- Information supplied -
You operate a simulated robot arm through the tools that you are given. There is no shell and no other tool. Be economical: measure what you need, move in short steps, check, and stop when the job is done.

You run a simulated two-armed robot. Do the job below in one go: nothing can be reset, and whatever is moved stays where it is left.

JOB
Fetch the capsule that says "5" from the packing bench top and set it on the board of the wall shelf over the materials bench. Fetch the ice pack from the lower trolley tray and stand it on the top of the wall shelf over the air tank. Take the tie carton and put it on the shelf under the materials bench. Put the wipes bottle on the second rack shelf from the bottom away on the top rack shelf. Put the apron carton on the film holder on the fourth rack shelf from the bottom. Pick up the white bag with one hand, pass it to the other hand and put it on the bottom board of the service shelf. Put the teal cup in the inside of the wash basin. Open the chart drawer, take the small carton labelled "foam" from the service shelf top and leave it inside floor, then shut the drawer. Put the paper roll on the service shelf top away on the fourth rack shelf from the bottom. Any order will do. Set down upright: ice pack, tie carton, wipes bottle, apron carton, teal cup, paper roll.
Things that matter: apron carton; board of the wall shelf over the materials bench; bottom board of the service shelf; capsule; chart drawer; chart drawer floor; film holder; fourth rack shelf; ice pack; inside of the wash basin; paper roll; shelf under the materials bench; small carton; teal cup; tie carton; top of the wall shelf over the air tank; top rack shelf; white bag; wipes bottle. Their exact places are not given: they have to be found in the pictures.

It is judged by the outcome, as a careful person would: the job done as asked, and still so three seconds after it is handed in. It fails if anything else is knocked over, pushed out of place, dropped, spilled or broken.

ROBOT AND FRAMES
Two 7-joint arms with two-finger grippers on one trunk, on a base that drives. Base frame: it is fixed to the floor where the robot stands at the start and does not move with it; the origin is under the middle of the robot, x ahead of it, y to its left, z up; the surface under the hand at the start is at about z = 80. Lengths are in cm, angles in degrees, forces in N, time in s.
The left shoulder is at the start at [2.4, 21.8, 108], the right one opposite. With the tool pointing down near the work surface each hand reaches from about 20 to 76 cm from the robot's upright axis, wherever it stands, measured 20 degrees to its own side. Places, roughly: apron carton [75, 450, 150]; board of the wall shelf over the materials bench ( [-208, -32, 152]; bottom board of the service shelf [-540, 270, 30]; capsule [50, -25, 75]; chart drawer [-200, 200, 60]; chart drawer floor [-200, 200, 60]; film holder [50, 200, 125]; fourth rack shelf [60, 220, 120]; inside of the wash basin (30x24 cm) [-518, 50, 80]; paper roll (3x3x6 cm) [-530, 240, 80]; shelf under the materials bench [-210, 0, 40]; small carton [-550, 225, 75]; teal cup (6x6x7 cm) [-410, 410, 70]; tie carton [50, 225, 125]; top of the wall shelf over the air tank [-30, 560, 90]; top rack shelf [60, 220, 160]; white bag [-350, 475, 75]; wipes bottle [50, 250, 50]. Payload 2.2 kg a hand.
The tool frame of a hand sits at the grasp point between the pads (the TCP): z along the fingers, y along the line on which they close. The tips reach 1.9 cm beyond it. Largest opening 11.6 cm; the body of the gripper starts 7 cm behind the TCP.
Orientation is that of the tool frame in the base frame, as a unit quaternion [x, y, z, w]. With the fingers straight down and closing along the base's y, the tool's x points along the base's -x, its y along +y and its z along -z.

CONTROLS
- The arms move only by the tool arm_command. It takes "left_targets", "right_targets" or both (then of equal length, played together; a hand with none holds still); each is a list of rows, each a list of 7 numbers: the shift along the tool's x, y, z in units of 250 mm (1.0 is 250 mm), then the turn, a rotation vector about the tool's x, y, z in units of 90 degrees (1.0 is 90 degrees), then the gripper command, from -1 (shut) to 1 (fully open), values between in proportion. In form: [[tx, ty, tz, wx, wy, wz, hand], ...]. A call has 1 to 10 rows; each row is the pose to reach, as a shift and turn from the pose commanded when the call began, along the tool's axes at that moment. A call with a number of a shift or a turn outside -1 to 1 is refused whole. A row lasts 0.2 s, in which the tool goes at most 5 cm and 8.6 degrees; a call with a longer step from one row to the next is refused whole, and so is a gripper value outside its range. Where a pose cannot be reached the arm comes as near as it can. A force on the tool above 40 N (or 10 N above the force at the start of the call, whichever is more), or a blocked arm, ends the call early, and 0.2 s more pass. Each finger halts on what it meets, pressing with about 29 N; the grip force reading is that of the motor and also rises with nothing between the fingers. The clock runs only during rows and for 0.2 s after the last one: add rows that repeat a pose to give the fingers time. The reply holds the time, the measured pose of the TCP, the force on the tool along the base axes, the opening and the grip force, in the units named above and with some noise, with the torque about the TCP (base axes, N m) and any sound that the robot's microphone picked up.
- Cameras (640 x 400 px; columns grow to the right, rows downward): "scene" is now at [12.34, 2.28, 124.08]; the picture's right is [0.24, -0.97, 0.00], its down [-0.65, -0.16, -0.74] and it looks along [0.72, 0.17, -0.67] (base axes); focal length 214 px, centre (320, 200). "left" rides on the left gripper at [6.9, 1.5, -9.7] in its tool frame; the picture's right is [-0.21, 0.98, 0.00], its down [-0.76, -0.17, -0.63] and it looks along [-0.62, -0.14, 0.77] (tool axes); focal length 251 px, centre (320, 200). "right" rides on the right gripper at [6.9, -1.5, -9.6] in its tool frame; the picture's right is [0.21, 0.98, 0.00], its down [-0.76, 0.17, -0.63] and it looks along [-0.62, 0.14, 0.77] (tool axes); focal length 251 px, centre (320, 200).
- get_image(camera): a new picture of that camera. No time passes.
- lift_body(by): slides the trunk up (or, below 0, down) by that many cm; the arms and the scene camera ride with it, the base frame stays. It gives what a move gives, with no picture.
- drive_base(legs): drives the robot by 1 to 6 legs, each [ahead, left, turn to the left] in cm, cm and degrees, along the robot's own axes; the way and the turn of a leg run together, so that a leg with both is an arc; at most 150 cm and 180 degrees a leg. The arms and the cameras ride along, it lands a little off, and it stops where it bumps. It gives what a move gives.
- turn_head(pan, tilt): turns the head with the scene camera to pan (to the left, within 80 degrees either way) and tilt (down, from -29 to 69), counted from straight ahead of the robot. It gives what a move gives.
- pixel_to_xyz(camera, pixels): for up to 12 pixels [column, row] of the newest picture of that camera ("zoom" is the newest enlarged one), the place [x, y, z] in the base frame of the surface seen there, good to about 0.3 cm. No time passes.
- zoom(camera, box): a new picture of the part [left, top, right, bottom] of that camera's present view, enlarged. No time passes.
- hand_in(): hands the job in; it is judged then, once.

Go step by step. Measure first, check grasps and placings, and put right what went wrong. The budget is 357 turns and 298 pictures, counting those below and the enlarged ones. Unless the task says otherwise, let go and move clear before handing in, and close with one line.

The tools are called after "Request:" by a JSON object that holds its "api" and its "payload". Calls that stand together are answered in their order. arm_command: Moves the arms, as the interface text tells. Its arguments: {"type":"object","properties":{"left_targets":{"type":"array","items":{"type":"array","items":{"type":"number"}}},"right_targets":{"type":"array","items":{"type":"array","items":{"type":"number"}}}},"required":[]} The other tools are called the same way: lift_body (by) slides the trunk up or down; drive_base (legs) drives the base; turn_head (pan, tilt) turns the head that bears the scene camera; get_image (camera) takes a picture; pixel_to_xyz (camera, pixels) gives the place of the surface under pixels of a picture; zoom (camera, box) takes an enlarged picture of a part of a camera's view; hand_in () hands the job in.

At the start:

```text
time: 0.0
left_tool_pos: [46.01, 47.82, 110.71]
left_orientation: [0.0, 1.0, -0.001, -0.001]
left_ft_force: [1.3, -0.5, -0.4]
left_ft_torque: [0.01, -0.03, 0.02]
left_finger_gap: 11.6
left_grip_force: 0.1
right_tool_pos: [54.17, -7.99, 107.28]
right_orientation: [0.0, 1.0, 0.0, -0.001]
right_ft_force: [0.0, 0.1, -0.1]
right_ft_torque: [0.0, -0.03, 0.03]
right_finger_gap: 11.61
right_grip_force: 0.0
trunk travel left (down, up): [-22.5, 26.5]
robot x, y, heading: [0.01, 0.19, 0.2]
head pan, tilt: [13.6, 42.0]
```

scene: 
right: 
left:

- What the exercise asks -
Exactly the lines from the line with "- zoom(camera, box): a" to the line with "- hand_in(): hands", both included, are to be extracted, and no others.

- Task solution -
- zoom(camera, box): a new picture of the part [left, top, right, bottom] of that camera's present view, enlarged. No time passes.
- hand_in(): hands the job in; it is judged then, once.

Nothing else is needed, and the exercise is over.